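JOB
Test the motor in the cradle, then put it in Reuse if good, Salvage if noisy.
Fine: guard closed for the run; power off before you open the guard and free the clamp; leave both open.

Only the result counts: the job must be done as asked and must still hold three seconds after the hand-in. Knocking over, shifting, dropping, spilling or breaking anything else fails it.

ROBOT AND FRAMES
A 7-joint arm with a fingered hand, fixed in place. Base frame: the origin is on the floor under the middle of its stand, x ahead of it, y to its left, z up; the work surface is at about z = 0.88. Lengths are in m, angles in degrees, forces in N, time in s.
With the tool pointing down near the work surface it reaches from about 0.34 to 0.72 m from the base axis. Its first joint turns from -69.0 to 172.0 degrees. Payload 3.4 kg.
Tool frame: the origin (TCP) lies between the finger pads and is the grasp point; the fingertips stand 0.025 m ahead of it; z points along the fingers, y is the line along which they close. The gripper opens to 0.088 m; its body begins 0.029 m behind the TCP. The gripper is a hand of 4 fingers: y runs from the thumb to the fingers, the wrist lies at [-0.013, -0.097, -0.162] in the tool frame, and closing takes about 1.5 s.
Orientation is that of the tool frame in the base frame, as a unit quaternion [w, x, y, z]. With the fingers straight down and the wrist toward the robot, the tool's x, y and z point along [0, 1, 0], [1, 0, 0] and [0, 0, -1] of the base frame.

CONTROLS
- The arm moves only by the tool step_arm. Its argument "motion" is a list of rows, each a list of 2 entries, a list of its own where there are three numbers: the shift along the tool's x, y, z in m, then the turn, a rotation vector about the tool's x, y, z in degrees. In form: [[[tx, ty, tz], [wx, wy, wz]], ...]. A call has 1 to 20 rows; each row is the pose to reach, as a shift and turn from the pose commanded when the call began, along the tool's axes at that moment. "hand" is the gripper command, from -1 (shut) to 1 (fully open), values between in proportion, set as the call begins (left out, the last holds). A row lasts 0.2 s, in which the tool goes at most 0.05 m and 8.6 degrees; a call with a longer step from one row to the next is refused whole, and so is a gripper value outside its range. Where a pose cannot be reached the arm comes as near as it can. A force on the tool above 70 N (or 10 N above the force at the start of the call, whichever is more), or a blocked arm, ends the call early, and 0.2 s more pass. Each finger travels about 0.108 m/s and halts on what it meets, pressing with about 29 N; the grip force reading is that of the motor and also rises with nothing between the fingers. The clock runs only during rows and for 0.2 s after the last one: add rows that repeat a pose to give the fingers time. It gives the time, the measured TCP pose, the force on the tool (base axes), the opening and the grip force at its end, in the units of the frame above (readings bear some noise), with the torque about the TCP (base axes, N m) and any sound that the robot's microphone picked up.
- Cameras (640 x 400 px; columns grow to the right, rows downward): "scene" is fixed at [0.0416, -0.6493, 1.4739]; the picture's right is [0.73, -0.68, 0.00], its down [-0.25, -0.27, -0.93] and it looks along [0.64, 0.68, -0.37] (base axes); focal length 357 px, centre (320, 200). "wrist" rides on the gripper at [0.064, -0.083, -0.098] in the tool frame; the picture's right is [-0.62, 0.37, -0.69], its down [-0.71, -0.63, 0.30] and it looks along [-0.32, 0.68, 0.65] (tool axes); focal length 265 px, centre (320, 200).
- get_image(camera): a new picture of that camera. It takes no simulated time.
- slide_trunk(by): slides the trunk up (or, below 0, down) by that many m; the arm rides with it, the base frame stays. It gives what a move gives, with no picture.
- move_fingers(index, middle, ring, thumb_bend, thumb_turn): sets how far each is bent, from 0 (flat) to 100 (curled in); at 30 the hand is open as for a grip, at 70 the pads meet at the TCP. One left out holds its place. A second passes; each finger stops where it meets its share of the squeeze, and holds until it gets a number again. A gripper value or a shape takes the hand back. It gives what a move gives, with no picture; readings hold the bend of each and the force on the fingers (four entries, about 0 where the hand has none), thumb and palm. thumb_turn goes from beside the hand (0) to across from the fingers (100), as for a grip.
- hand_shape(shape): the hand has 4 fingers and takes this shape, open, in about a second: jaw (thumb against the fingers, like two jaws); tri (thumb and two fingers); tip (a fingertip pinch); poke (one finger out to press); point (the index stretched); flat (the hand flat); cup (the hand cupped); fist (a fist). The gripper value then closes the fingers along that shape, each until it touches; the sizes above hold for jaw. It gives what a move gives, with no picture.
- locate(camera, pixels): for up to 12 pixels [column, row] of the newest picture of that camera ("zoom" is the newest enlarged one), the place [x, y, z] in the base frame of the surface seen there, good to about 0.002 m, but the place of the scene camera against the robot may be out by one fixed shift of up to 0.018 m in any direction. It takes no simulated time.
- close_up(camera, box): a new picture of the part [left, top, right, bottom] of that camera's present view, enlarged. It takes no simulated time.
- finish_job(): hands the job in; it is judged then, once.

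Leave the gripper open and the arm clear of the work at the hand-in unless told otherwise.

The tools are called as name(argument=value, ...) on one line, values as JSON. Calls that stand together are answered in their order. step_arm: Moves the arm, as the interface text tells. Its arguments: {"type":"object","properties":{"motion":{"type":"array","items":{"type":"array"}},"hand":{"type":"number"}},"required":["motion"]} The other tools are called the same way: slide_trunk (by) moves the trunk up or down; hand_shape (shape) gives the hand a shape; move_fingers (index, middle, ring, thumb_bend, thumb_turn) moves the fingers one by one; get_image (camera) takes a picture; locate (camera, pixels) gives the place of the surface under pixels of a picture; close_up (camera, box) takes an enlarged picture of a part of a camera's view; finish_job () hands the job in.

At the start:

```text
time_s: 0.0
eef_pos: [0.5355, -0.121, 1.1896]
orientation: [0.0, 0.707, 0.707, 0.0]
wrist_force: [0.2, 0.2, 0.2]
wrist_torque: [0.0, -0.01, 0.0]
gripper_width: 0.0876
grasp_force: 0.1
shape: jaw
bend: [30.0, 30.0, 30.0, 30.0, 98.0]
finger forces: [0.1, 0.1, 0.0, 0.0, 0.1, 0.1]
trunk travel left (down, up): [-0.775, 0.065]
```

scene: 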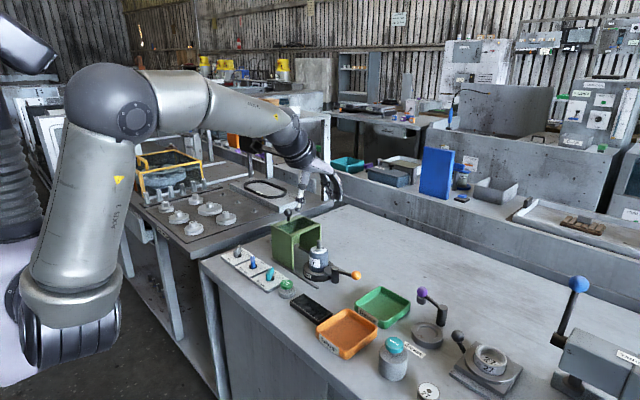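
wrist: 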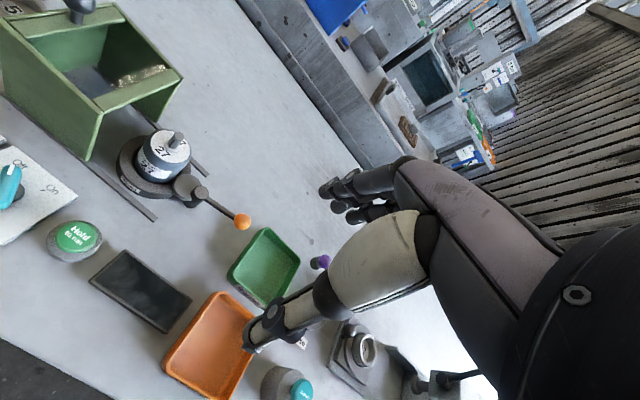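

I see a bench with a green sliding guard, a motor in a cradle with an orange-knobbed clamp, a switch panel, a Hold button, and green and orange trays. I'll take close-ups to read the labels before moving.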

· · · · · · ·

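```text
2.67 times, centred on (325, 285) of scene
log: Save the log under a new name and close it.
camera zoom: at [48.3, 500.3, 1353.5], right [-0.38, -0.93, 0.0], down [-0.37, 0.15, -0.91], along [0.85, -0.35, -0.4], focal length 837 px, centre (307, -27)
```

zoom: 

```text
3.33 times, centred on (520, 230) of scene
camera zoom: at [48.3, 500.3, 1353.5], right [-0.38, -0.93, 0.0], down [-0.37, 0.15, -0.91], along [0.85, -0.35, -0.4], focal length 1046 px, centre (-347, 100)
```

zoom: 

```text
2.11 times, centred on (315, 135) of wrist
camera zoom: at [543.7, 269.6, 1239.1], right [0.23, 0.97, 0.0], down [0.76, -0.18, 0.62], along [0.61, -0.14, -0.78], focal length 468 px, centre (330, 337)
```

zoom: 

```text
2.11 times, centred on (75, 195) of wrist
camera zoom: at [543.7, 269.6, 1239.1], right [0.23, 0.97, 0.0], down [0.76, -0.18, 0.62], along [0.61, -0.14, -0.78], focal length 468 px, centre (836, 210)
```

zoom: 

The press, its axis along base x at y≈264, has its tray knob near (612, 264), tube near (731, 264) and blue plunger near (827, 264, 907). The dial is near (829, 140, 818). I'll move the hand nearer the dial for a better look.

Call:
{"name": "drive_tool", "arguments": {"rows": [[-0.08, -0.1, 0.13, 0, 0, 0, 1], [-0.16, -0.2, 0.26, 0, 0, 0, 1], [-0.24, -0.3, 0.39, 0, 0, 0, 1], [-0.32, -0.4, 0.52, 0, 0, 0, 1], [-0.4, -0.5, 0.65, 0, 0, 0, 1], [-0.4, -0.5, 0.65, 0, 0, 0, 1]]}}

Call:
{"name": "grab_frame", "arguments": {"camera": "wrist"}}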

· · · · · · ·

■ Short problem a ■
Your task is to output exactly the lines from the one with "- finish_job(): hands" through the one with "Leave the gripper", counting both ends. The answer is a numbered list with one line in each place and no blank lines.

■ Source extract ■
· · · · · · ·

The Labour government has made a series of pledges on migration: to bring down net migration, reduce reliance on overseas workers, tackle smuggling gangs, clear the asylum backlog, and accelerate the removal of people without legal status in the UK.
Progress on several of the pledges can be tracked using readily available official data. However, the data do not always tell us everything we might want to know. The government’s success or failure in relation to some of its aims cannot be assessed at all using publicly available data. This commentary explains what the data do and do not tell us about the Labour government’s progress towards its goals as it begins implementing its plans.
Pledge 1: Bringing down net migration
Net migration – the number of people immigrating to the UK minus the number leaving the country – reached record levels after Brexit. The ONS revised its estimates upwards several times, with its latest figures showing a peak of just over 900,000 in the year ending 30 June 2023. A year later, this had declined by 20% (Figure 1). However, net migration has remained at historically high levels and the government has said it wants to bring numbers down.
Figure 1
Net migration was expected to decline from 2024 onwards, regardless of the change in government or any new policies. This is for two main reasons. First, more former international students are emigrating following a boom in arrivals between 2021 and 2023, although student emigration is not as high as expected because a higher share stayed in the UK. Second, immigration has declined following the introduction of visa restrictions by the previous government. In 2024, the number of visas issued for work and study fell by 56% and 14%, respectively.

· · · · · · ·

■ Short problem b ■
Please write the source extract out a second time.

■ Full answer a ■
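1. - finish_job(): hands the job in; it is judged then, once.
2. Leave the gripper open and the arm clear of the work at the hand-in unless told otherwise.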

■ Full answer b ■
The Labour government has made a series of pledges on migration: to bring down net migration, reduce reliance on overseas workers, tackle smuggling gangs, clear the asylum backlog, and accelerate the removal of people without legal status in the UK.
Progress on several of the pledges can be tracked using readily available official data. However, the data do not always tell us everything we might want to know. The government’s success or failure in relation to some of its aims cannot be assessed at all using publicly available data. This commentary explains what the data do and do not tell us about the Labour government’s progress towards its goals as it begins implementing its plans.
Pledge 1: Bringing down net migration
Net migration – the number of people immigrating to the UK minus the number leaving the country – reached record levels after Brexit. The ONS revised its estimates upwards several times, with its latest figures showing a peak of just over 900,000 in the year ending 30 June 2023. A year later, this had declined by 20% (Figure 1). However, net migration has remained at historically high levels and the government has said it wants to bring numbers down.
Figure 1
Net migration was expected to decline from 2024 onwards, regardless of the change in government or any new policies. This is for two main reasons. First, more former international students are emigrating following a boom in arrivals between 2021 and 2023, although student emigration is not as high as expected because a higher share stayed in the UK. Second, immigration has declined following the introduction of visa restrictions by the previous government. In 2024, the number of visas issued for work and study fell by 56% and 14%, respectively.